Sylvia Sidney disuelve y ahoga sus sentimientos íntimos en este contacto continuado y uniformemente rápido, suave y algo elástico, totalmente silencioso. Por unos momentos lo que hay en sus ojos no es tristeza, ni amargura, ni rabia, ni otro cualquiera de los conceptos inventados antes de descubrir la cámara, ni nada parecido. Tampoco es cosa que se vea todos los días: se trata del estado instantáneo de un alma que ha logrado traspasar el umbral prohibido de la décima de segundo y se descubre ante nosotros.
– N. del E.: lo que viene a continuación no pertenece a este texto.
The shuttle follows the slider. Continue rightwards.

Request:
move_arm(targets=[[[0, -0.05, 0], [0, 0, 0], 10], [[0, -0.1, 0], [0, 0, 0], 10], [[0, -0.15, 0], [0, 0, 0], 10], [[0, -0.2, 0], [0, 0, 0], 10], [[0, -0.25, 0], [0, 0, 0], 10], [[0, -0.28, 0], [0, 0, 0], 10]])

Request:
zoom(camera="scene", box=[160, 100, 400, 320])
Visto en conjunto y tal como ella hace este movimiento, obedece a un hábito repetido, es su trabajo cotidiano. El aire de un espacio inmenso ha sido captado por la cámara cinemascope: todo ha quedado integrado. Descubierto. No nos tienen ya que engañar explicándonos esquemáticamente lo que ha sido la vida de la bibliotecaria hasta entonces, ni las condiciones de su trabajo profesional, ni las causas de que se encontrara en ese apuro económico. Tampoco tienen necesidad de engañarnos intentando justificar la reacción que le hace robar el bolso. ¿Cómo se puede precisar esto? No es exactamente que conocemos a Sylvia Sidney, sino más bien que nos encontramos en un estado de conocimiento total que carece de la necesidad de explicaciones y análisis.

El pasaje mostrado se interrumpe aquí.